The field of Experimental Software Engineering is now reaching its maturity. Its flagship event, the International Symposium on Empirical Software Engineering (ISESE) in its sixth edition has emerged with the Metrics Symposium and now is known as The International Symposium on Empirical Software Engineering and Measurement (ESEM). The event is held together with a series of other events, into the context of the Experimental Software Engineering International Week, which include the International Software Engineering Research Network (ISERN) meeting, the International Doctoral Symposium on Empirical Software Engineering (IDoESE), and the International Advanced School on Empirical Software Engineering (IASESE). Regionally, the Experimental Software Engineering Latin Workshop (ESELAW) in its fourth years aims at the improvement of the field among Latin American researchers by consolidating a research network. The field also has a flagship fournal, Empirical Software Engineering: An International Journal, published by Springer. The journal is going to its 12th volume and has remarkably reached the third highest impact rate among all software engineering journal, behind only IEEE TSE and ACM TOSEM.
This Special Edition of the JBCS on Experimental Software Engineering reflects the active participation of Brazilian scientific community in the area. Last year edition of ISESE (now ESEM) was held in Rio de Janeiro, with a very strong participation of Brazilian researchers in its organization and execution.
The issue that you now have in hands has five papers. The first paper is authored by Prof. Victor Robert Basili, one of the fathers of the field and a longtime partner to the Brazilian Experimental Software Engineering Community. It is an invited paper motivated by his Keynote Speech at ISESE'2006 in Rio de Janeiro, Brazil. It deals with the history and prospects of the experimental software engineering field from the perspective of onde of its founders. Appropriately entitled "The past, Present, and Future of Experimental Software Engineering", the paper takes the reader through the evolution of the field over the last decades. It is an excellent material to those interested in working the area as wall as to the JBCS general audience, who may want to get an insider perspective of the field.
The other four papers have been chosen by peer review. They were selected among 12 submissions, each one carefully reviewed by three reviewers. The program committee was composed of fourteen well-known experts in experimental software engineering from eight different countries.
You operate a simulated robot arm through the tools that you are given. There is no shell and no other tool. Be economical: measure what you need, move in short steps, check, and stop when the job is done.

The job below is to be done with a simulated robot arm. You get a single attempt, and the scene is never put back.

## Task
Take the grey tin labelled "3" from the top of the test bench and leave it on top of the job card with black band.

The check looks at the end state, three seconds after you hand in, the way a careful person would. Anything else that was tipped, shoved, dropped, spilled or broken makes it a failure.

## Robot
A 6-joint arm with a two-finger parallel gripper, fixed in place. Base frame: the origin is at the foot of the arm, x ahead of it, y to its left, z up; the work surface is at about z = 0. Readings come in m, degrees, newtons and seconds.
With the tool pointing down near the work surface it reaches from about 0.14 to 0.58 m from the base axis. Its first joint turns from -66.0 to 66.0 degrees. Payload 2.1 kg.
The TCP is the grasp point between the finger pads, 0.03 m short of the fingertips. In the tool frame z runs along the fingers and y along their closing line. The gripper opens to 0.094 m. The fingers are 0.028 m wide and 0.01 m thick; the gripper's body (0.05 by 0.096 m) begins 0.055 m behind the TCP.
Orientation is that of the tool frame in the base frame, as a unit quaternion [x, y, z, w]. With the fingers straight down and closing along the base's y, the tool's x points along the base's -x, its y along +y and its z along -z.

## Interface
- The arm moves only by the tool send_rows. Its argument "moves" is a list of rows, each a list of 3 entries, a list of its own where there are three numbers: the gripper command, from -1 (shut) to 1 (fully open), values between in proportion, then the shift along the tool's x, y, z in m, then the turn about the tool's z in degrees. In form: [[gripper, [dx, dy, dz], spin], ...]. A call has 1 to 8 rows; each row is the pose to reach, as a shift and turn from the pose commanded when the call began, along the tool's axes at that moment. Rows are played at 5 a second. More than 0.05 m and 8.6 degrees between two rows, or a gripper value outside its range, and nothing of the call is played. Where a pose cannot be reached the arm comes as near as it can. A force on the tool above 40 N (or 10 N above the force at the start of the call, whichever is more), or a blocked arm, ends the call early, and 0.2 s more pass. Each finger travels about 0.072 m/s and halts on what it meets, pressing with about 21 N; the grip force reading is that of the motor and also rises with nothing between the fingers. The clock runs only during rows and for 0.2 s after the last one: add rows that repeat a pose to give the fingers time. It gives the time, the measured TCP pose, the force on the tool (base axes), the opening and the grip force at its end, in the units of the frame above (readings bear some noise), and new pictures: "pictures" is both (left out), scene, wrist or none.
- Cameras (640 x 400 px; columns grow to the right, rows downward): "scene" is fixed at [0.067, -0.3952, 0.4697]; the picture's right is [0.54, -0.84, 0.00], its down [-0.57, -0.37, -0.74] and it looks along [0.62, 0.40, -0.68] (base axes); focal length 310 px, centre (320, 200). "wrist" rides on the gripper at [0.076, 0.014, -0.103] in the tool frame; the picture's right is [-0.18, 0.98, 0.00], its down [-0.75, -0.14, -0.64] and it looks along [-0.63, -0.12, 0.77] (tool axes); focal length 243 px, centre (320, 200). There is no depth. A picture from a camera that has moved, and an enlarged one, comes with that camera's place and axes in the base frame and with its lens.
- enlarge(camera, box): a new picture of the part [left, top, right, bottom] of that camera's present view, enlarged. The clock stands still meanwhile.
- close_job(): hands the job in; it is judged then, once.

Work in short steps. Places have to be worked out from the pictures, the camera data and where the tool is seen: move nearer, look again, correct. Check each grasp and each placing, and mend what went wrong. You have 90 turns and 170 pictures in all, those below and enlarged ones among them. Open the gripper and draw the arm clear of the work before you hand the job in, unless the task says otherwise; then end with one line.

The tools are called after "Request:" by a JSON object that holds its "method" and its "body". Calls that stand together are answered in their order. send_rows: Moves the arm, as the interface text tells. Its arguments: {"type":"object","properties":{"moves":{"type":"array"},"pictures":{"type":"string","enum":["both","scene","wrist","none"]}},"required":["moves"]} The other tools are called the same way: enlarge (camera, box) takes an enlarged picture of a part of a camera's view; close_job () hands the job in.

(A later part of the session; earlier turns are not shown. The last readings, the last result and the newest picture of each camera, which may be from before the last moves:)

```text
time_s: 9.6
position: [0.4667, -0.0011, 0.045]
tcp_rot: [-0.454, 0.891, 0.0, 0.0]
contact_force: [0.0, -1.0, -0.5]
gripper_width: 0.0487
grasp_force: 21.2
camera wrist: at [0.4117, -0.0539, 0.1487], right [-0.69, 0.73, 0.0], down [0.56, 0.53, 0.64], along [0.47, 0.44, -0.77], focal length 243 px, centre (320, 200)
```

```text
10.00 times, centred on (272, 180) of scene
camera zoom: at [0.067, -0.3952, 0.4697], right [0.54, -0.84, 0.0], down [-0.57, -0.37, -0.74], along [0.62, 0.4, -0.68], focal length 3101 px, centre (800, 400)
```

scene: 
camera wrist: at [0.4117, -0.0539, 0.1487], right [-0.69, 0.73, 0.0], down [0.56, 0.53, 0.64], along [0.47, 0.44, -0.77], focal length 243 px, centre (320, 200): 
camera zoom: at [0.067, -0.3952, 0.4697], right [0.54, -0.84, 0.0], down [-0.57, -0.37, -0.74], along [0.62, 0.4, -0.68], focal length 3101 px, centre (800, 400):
The first paper, by Gokhale and Mullen, presents an experimental comparison of the growth characteristics of four code coverage measures (block, decision, c-use and p-use) as testing is increased. The experimental study confirms theoretical assumptions about the lognormal growth fot the test coverage measures, and the paper goes on to show how this coverage growth function can be used to control the testing process and to guide decisions about when to stop testing.
The second paper, by Souza, Anquetil, and Oliveira, presents an experimental study in which a survey is used to establish what documentation artifacts are the most important for software maintainers. The goal of the survey is to identify the importance of documentation artifacts in helping to understand a system. Seventy sux software practitioners were surveyed in a carefully planned and executed field study.
The third paper, by Sato, Bassi, Bravo, Goldman, and Kon, address the issue of tracking agile software projects. They use quantitative and qualitative methods to obtain data from source code, code repository, and team members of seven projects that used agile methods. The obtained results, and their, analysis, are used to provide guidelines for use of metrics to track agile software development projects.
The fourth paper, by Martins and Silva, proposes a methodology for defining, evaluating and improving software processes. A case study was performed to evaluate the methodology in the industry. Results on the improved process were gathered and analyzed. They reveal that the proposed methodology indeed helped the organization to improve its software product development process.
We close this letter by expressing our gratitude to all those who helped to produce this special issue. In particular, we thank Vic Basili for writing the inveted paper, the staff of JBCS for supporting our work, and last, but not least, all the reviewers of this special edition. We acknowledge their wonderful comments on the submmited material.